= Data shown =
++++++++++
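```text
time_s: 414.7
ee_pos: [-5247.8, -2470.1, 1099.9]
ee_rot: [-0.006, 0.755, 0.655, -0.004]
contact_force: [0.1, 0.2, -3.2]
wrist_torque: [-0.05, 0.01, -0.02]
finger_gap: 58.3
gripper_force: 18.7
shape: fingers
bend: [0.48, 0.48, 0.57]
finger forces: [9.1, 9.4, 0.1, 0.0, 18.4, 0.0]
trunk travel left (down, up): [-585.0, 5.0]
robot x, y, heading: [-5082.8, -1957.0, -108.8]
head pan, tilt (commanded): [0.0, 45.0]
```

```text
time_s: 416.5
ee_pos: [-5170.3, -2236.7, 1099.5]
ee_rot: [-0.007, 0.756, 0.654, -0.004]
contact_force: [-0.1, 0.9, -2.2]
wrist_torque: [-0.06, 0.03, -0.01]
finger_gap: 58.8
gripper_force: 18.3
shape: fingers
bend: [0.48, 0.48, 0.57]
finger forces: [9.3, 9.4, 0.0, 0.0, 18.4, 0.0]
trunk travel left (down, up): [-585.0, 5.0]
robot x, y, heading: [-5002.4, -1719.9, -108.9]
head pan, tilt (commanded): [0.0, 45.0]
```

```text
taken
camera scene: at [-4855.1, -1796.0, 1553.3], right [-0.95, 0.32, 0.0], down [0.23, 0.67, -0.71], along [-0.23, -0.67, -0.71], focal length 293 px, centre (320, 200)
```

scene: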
++++++++++
= What this task involves =
Reproduce all of the material above word for word. Return a JSON list in which every string is one line; blank lines are skipped.

= Output for this task =
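[
  "```text",
  "time_s: 414.7",
  "ee_pos: [-5247.8, -2470.1, 1099.9]",
  "ee_rot: [-0.006, 0.755, 0.655, -0.004]",
  "contact_force: [0.1, 0.2, -3.2]",
  "wrist_torque: [-0.05, 0.01, -0.02]",
  "finger_gap: 58.3",
  "gripper_force: 18.7",
  "shape: fingers",
  "bend: [0.48, 0.48, 0.57]",
  "finger forces: [9.1, 9.4, 0.1, 0.0, 18.4, 0.0]",
  "trunk travel left (down, up): [-585.0, 5.0]",
  "robot x, y, heading: [-5082.8, -1957.0, -108.8]",
  "head pan, tilt (commanded): [0.0, 45.0]",
  "```",
  "```text",
  "time_s: 416.5",
  "ee_pos: [-5170.3, -2236.7, 1099.5]",
  "ee_rot: [-0.007, 0.756, 0.654, -0.004]",
  "contact_force: [-0.1, 0.9, -2.2]",
  "wrist_torque: [-0.06, 0.03, -0.01]",
  "finger_gap: 58.8",
  "gripper_force: 18.3",
  "shape: fingers",
  "bend: [0.48, 0.48, 0.57]",
  "finger forces: [9.3, 9.4, 0.0, 0.0, 18.4, 0.0]",
  "trunk travel left (down, up): [-585.0, 5.0]",
  "robot x, y, heading: [-5002.4, -1719.9, -108.9]",
  "head pan, tilt (commanded): [0.0, 45.0]",
  "```",
  "```text",
  "taken",
  "camera scene: at [-4855.1, -1796.0, 1553.3], right [-0.95, 0.32, 0.0], down [0.23, 0.67, -0.71], along [-0.23, -0.67, -0.71], focal length 293 px, centre (320, 200)",
  "```",
  "scene:"
]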